= TO DO =
Starting at the line containing "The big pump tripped", please quote every line up to and including the line containing "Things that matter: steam", exactly, and nothing beyond.

── INFORMATION SHOWN ──

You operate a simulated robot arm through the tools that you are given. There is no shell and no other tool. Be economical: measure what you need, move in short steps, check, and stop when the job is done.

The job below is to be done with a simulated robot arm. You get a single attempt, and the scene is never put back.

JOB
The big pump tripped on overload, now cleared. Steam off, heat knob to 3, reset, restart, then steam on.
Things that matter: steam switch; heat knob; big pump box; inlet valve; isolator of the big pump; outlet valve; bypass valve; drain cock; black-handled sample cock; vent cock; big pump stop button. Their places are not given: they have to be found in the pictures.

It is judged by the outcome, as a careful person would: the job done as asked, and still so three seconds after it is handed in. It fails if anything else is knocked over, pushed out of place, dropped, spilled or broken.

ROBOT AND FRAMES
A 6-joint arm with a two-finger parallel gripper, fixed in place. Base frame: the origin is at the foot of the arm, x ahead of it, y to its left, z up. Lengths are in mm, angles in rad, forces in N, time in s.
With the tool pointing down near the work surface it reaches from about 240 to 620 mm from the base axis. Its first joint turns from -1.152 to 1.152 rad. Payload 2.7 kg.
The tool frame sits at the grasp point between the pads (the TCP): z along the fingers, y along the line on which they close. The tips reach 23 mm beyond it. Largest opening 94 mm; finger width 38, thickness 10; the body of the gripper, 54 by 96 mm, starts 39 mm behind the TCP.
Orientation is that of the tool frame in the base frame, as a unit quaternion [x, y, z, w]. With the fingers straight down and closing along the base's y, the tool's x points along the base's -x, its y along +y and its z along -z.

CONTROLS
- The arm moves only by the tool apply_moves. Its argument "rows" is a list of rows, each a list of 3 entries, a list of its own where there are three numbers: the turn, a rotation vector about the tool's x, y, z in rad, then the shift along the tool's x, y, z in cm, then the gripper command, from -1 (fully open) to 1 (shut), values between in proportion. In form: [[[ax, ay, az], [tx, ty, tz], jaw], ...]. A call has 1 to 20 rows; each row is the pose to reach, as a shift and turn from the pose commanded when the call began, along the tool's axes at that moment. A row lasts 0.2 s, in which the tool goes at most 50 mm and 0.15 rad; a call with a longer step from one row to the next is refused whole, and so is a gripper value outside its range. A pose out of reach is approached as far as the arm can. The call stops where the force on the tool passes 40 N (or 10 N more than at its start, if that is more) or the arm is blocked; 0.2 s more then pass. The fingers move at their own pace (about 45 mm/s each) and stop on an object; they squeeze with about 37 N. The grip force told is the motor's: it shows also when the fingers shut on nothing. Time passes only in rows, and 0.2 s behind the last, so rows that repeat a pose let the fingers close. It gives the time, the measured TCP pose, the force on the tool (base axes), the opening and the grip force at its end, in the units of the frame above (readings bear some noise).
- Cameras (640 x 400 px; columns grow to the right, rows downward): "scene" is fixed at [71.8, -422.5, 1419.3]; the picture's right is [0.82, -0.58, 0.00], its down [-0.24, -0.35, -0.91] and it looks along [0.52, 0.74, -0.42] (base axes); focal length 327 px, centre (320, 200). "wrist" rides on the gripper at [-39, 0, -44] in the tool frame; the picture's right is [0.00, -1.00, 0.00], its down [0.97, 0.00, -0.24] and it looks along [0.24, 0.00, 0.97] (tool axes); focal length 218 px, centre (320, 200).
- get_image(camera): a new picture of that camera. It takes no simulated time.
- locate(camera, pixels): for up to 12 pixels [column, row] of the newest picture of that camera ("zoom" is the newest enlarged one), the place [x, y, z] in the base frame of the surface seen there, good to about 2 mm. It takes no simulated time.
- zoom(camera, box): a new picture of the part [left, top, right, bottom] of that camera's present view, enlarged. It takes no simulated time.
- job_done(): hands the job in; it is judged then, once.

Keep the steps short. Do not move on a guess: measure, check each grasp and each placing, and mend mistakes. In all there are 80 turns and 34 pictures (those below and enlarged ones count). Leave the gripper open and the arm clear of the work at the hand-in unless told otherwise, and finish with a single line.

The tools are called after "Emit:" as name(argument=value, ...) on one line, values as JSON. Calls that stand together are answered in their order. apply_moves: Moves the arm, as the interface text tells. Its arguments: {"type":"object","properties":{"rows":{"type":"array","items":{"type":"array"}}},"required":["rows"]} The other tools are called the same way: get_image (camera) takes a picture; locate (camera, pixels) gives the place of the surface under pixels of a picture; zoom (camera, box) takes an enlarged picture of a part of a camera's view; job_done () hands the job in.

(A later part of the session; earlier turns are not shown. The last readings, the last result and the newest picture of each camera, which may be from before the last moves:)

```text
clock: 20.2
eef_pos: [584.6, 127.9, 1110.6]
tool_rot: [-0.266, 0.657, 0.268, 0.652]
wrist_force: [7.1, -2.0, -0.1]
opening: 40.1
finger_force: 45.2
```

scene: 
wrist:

───

= RESULT =
The big pump tripped on overload, now cleared. Steam off, heat knob to 3, reset, restart, then steam on.
Things that matter: steam switch; heat knob; big pump box; inlet valve; isolator of the big pump; outlet valve; bypass valve; drain cock; black-handled sample cock; vent cock; big pump stop button. Their places are not given: they have to be found in the pictures.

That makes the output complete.